The scientific community is phasing out the use of curies, roentgens, rads and rems, and standardizing the use of becquerels, grays and sieverts in discussions on radioactivity and radiation doses. A Geiger counter measures a radiation dose in millionths of sieverts per hour.
There is a certain amount of naturally occurring radioactivity in the environment, from various sources. xkcd has created a radiation dose chart which I have found helpful. I felt it might be helpful to create a simpler version of that chart:
This chart uses a logarithmic scale. For example, an airplane flight from New York to Los Angeles is roughly equivalent to 10 dental X-rays. A mammogram is roughly equivalent to 10 airplane flights, and so forth. As with roentgens, it takes millions of times the normal hourly background dose to obtain a lethal dose. The 900 joules mentioned above doesn’t seem like very much energy, but if a person weighing 100 kilograms or 220 pounds received 900 joules of radiation energy at one time, that would work out to a fatal dose of 9 sieverts, This explains why such great precautions are taken around radiation.
Someone is reading this and asking, “But how bad is it in Japan?” This photo of a Geiger counter in the city of Koriyama (40 miles away from the power plant) was recently displayed in a report in The Guardian.
The Guardian reports that this Geiger counter is reporting a radiation dose of 0.162 microsieverts (millionths of a sievert) per hour. That works out to 1.42 millisieverts (thousandths of a sievert) per year, which is slightly less than the average background radiation reported by the Japanese government, and less than the average annual background radiation reported on xkcd’s chart.

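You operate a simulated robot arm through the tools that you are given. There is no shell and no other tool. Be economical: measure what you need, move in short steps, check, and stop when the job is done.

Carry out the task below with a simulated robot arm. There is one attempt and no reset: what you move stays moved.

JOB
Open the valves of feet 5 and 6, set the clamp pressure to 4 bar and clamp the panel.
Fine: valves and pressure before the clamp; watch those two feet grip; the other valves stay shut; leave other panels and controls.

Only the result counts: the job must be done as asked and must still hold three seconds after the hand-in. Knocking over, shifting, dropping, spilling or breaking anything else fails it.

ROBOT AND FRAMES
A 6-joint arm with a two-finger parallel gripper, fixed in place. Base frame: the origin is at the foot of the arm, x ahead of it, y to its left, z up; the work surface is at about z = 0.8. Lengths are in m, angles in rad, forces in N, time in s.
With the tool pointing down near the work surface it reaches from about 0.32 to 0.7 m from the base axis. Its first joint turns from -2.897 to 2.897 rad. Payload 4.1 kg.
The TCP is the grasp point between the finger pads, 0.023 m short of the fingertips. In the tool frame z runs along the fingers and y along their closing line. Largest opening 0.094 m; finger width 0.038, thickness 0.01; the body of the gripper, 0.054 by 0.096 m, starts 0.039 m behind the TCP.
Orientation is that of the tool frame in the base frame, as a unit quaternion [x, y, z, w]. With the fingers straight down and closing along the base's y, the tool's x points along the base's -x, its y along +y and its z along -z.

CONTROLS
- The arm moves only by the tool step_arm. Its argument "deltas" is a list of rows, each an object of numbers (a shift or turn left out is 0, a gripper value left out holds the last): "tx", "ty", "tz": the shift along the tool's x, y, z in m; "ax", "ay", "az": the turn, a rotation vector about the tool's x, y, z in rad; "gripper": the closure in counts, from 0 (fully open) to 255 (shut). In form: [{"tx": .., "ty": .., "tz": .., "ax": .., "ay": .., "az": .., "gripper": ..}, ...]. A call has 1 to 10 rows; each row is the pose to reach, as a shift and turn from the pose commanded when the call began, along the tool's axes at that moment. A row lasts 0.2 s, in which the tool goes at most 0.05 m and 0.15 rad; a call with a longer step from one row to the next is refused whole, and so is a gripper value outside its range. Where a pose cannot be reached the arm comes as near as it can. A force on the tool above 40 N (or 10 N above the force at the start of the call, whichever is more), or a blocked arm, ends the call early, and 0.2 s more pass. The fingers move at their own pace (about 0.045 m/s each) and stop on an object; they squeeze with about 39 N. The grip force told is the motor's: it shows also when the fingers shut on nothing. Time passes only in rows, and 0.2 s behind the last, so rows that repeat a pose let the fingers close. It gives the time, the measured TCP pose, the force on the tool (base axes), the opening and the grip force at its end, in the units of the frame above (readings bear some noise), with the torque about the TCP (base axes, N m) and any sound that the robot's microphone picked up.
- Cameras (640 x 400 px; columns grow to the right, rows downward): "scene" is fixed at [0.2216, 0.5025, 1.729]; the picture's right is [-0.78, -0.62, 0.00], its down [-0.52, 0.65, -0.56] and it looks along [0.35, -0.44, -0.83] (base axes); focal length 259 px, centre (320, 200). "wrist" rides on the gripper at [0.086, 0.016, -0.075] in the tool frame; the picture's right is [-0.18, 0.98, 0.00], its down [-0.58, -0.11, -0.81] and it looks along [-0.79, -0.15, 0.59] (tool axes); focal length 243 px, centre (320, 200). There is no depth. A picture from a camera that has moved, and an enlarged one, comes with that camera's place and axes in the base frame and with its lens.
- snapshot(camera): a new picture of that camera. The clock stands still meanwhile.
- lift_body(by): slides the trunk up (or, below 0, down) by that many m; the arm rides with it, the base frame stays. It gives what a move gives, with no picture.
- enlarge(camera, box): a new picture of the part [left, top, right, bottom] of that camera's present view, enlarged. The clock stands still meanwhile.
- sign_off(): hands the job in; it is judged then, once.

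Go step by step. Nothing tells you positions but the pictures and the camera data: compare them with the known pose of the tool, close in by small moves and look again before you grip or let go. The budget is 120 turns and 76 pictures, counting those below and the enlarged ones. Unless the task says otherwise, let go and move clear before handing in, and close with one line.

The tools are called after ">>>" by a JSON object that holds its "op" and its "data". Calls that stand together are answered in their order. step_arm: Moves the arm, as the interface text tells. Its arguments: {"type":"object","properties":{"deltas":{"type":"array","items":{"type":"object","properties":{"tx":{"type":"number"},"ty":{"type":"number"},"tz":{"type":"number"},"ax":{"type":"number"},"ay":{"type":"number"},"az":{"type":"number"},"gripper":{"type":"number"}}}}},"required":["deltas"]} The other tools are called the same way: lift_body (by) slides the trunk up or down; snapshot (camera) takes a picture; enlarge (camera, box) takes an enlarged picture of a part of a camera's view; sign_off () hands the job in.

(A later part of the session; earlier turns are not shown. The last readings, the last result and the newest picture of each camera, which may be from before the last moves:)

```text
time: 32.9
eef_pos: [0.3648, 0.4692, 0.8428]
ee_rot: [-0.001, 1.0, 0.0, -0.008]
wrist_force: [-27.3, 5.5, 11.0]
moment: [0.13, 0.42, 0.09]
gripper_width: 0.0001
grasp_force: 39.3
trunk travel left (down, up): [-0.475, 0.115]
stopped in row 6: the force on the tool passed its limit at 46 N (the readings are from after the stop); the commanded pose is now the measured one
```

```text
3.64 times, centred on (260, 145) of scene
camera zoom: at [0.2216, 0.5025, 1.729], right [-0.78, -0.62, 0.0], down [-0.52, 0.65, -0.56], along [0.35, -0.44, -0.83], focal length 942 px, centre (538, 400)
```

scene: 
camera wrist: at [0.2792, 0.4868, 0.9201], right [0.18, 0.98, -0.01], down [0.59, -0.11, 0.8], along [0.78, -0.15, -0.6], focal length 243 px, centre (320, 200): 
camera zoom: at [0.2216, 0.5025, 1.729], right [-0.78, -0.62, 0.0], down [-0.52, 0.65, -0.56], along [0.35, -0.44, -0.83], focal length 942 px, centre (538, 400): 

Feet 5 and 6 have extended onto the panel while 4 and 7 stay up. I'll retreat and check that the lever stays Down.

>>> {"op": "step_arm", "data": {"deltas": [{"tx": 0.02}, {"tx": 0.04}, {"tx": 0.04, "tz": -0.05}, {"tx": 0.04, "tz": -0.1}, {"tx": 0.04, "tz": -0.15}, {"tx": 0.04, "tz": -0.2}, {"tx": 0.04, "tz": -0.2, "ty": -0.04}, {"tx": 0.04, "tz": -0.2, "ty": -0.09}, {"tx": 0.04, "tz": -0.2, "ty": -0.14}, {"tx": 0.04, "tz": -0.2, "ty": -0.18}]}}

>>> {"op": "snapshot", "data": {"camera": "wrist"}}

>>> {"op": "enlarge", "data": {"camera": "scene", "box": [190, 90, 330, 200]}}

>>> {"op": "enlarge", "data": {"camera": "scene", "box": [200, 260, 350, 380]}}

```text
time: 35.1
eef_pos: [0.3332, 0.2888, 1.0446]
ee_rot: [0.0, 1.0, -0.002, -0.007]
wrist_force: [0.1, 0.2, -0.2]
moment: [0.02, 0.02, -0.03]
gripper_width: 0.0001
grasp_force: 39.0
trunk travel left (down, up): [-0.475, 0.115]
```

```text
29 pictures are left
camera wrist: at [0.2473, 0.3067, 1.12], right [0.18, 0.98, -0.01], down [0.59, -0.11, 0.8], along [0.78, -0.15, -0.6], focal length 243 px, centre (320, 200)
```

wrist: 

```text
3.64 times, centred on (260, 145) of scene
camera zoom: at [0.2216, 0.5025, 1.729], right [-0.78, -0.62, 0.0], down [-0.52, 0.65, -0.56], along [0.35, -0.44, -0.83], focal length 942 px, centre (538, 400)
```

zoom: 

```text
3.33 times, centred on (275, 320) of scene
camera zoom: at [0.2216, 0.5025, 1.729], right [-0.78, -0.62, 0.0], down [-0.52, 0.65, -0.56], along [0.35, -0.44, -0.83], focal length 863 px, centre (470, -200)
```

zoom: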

I understand there are more data points than this. But people look at the picture with the Geiger counter and think “Whoa! Things must be pretty bad in Koriyama!” But the math says otherwise. All I know right now is that it doesn’t buy me anything to try and present things as either better or worse than they are. All I know right now is that doing the math and the science makes me feel stronger in the face of a disaster. There is a time for stories and feelings, and a time for becquerels, grays and sieverts.